A fresh approach to farming puts down new roots in the hills and valleys of Southern Indiana.


I can't believe it's this hot out already; was there even a spring? I'm taken all over the grounds by owner Peter Bane, who shows me the different plants he works with and the ins and outs of the farm, just outside of Bloomington, that he runs with his partner Keith Johnson. Lettuce and strawberries are wildly growing all over the place, and I tip-toe about as if it's a minefield. The sun's bearing down, but a cool, coy summer breeze is flirting with me. A few clouds pass overhead, so a redhead like me, with a little sun lotion, won't burn into a lobster.

Bane's farm is not like any of the farmer-on-a-John-Deere plots I saw peppered around Southern Indiana as a kid. You know what I'm talking about, the organized brigades of corn or soybeans along the sides of roads. Certainly there are ditches for irrigation, but here it's different. Serpentine irrigation lines slither all over the farm, with the heads of these serpents starting from the gutters of the buildings on the property. One such path feeds three ponds filled with goldfish and toads, each pond larger than the last. What flows over the banks nourishes the rest of the crop. No, what I'm seeing here isn't some typical farm. This is designed wildness here.

This is a permaculture farm... But wait, what's that word, "permaculture"?

"What it is, is a designed approach to creating human environments," Bane says, "and that's everything from the garden to the farm to neighborhoods and towns and countryside."

Bane, whose book The Permaculture Handbook comes out June 5, first came to Southern Indiana with Johnson in 2003. Bane and Johnson had attended and instructed a seminar on permaculture design in North Carolina, where they met Department of Religious Studies Professor David Haberman.
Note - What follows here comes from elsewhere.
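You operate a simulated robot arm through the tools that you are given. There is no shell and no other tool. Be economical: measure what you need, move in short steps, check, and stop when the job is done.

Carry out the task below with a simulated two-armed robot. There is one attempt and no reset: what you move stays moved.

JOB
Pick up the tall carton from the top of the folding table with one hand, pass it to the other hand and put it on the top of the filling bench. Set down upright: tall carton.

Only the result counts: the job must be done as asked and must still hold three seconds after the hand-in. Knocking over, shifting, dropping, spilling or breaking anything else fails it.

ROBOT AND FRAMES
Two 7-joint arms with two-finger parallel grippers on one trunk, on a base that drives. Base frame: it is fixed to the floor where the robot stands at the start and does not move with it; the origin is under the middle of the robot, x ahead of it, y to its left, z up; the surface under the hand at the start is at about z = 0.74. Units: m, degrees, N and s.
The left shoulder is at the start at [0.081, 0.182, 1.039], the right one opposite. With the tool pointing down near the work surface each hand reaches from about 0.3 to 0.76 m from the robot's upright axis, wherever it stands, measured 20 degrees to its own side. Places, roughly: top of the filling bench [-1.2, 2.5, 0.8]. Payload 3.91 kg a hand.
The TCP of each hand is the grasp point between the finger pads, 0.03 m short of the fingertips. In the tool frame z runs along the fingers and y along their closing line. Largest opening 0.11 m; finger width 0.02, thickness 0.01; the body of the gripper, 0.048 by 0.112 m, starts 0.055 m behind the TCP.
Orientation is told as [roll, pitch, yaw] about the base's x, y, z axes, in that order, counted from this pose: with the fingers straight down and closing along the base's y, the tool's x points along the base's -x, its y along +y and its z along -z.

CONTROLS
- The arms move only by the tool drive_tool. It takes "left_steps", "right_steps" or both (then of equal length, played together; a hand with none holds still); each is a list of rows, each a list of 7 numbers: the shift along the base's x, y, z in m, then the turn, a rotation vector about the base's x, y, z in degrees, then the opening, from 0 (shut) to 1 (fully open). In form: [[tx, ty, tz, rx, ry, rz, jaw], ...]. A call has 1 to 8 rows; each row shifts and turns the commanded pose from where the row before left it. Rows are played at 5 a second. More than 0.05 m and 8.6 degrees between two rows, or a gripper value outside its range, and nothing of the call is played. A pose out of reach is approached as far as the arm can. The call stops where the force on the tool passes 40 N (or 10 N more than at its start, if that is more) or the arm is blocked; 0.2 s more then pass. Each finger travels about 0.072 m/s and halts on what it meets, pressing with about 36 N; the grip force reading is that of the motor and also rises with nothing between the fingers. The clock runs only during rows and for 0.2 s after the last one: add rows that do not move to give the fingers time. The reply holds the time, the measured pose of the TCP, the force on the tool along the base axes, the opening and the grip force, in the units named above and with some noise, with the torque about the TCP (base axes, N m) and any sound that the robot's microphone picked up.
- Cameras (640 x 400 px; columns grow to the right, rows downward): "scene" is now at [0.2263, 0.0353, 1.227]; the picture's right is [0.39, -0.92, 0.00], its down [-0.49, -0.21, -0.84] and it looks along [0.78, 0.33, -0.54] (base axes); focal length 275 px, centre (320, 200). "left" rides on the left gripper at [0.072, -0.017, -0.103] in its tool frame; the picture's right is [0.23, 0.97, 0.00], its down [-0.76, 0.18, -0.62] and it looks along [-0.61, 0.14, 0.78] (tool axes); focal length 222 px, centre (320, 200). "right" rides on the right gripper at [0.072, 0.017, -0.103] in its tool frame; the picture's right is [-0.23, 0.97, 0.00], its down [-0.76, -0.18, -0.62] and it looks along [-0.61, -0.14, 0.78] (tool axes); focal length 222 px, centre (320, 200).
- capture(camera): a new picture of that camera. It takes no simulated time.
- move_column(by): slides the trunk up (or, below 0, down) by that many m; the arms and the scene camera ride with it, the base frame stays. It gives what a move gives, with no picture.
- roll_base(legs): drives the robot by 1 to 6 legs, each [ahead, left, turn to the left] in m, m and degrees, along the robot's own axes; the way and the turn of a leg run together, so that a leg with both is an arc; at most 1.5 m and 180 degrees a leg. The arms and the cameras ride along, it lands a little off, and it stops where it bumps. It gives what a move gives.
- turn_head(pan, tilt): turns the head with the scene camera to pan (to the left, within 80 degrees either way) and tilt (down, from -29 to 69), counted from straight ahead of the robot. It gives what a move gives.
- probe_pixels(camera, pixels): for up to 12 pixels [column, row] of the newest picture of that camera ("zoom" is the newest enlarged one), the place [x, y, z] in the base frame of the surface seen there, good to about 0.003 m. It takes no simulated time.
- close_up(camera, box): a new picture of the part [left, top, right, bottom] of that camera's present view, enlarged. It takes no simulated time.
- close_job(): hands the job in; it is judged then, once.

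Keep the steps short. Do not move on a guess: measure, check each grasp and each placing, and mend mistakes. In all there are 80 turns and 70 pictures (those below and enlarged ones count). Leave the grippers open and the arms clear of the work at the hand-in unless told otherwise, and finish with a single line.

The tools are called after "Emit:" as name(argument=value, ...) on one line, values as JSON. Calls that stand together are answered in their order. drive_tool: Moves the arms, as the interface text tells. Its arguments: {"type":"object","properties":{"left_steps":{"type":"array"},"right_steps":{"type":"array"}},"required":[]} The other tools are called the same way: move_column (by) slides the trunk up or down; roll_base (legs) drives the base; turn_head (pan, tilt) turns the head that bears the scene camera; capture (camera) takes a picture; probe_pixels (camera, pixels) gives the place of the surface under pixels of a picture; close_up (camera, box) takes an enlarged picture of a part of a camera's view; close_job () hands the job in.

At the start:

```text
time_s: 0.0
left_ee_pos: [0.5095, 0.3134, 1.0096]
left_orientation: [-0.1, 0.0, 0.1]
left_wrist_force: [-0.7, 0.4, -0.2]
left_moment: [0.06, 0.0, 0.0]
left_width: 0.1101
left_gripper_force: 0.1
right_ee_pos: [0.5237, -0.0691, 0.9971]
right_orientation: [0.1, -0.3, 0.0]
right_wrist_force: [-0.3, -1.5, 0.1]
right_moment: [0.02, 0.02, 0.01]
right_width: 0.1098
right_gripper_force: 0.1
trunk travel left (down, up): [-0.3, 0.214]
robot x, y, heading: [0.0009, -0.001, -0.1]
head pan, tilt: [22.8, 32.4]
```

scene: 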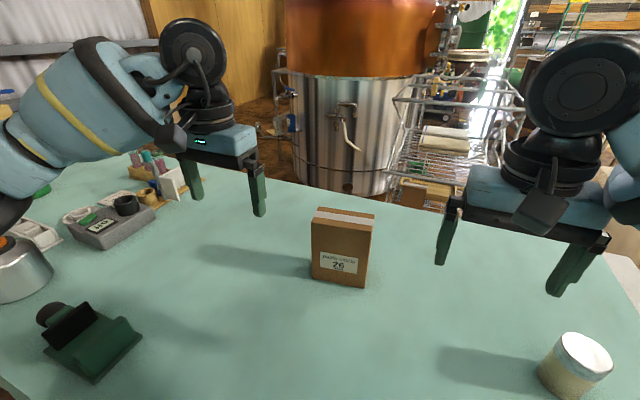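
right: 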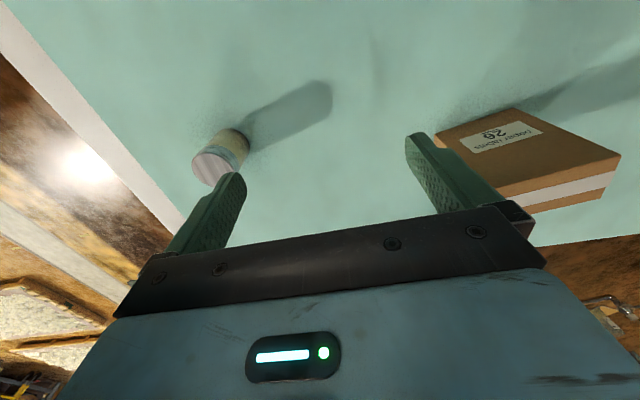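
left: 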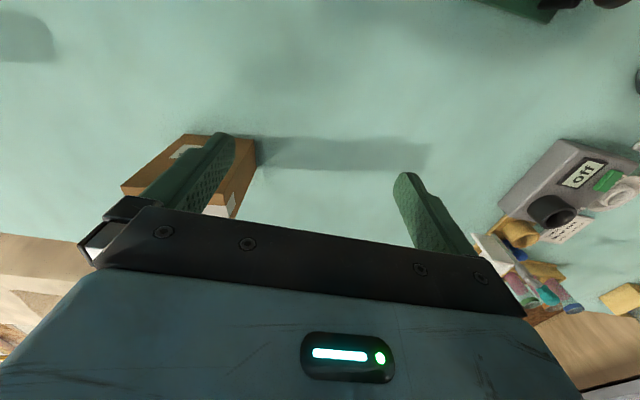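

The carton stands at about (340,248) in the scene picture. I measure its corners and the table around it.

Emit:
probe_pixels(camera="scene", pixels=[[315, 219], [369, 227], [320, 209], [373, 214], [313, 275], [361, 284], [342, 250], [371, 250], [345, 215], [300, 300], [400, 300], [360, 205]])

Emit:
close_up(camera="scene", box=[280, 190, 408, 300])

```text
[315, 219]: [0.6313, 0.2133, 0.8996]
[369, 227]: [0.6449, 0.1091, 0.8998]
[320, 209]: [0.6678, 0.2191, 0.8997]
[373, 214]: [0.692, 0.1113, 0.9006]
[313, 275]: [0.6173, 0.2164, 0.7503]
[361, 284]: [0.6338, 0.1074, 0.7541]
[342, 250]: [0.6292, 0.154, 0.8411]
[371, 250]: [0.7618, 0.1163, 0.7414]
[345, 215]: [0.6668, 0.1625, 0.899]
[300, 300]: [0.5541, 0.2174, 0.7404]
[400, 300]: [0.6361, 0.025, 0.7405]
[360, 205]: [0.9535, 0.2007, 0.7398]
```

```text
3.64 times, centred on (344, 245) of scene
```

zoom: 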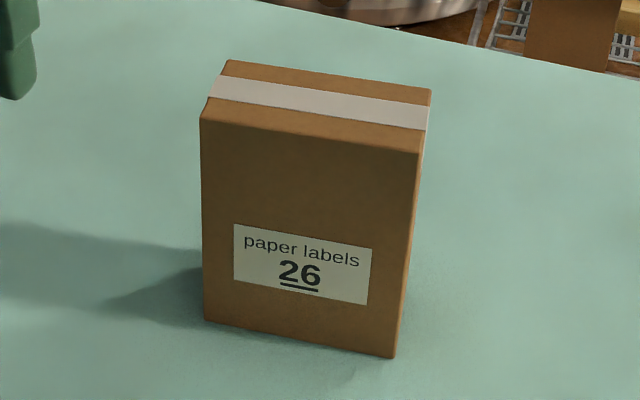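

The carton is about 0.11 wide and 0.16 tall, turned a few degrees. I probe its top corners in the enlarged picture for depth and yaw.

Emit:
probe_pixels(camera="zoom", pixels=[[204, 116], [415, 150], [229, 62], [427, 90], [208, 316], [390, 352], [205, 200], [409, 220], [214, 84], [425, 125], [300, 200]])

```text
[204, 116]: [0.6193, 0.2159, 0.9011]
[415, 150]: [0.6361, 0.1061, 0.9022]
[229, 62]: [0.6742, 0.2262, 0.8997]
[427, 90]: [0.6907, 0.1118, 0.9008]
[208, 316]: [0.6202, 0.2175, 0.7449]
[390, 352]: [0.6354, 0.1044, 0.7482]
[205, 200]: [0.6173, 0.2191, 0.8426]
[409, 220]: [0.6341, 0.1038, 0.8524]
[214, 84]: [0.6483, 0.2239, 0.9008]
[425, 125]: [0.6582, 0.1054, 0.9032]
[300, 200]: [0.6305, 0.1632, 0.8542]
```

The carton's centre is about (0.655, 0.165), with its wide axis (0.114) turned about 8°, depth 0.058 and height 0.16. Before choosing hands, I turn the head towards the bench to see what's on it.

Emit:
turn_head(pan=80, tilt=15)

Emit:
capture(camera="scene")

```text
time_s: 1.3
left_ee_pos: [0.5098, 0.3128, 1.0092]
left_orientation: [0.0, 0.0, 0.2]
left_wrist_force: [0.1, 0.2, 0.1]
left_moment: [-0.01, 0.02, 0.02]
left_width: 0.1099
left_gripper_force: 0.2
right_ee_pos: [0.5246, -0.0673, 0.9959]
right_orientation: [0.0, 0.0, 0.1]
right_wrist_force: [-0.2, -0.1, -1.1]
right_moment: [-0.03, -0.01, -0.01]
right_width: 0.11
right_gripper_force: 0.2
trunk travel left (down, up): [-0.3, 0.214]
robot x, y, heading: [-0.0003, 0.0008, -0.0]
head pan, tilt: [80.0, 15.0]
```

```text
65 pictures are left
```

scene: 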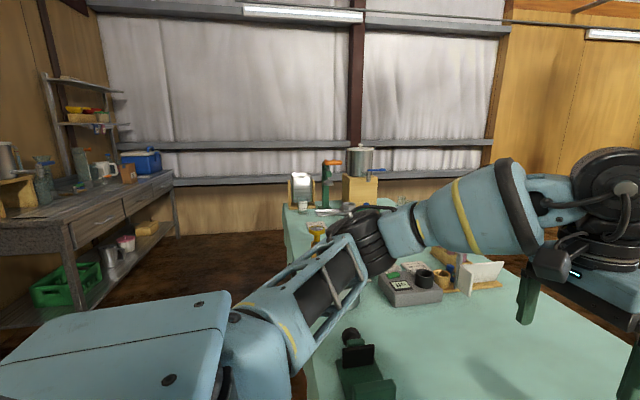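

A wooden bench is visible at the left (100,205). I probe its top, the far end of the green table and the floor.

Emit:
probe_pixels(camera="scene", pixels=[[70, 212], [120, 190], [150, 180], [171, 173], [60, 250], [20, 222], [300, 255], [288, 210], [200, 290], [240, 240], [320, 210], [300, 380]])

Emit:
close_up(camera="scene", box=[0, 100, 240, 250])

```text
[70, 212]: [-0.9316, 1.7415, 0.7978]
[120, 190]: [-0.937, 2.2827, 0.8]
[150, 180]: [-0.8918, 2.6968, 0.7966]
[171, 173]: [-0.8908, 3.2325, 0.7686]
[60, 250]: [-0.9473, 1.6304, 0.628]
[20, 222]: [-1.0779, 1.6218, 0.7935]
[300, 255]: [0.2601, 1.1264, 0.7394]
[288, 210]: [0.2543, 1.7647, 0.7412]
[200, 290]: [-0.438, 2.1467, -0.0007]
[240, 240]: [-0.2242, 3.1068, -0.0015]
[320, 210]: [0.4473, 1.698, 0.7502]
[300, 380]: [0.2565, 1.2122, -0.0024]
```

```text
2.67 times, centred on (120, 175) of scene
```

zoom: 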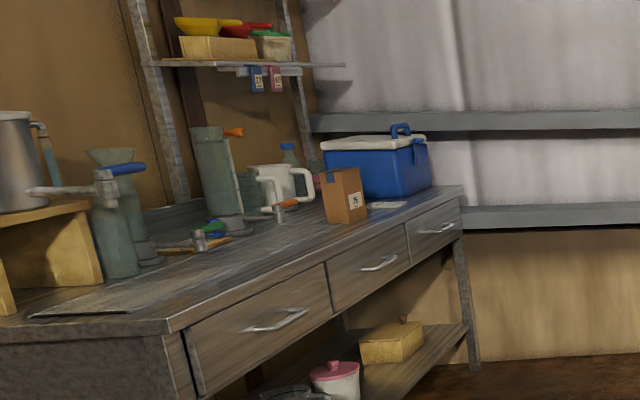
Bane says Haberman brought the ideas back with him to IU and invited Bane and Johnson to join him in teaching the now annual permaculture design course through the Collins Living Learning Center, a source of income for the two of them.

At the moment, most permaculture practitioners are like Bane and Johnson, inspired individuals with a small plot of land. This is due in part to the nature of permaculture, as well as the very obvious lack of any broad scale permaculture projects. Currently, there are only seven registered permaculture farms to the Permaculture Global website. But those are only those who have taken the time to register online, because between Bane and Johnson, they have taught more than 50 permaculture courses to 2,300 students, as well as contributing their time and services to local organizations such as Transition Bloomington, part of the larger Transition Indiana, and the Bloomington Permaculture Guild.

A form of ecological design that was first coined in 1911 by Franklin Hiram King in his book, Farmers of Forty Centuries: Or Permanent Agriculture in China, Korea and Japan, permaculture, as it is understood today, has its roots in the mid-1970s. Australian naturalist Bill Mollison and ecologist David Holmgren opposed the industrial-agricultural methods we see many farmers use today. They believed these methods reduced biodiversity, destroyed natural environments such as the Amazon, and poisoned land and water. The methods they developed were made public with the publication of their book Permaculture One in 1978.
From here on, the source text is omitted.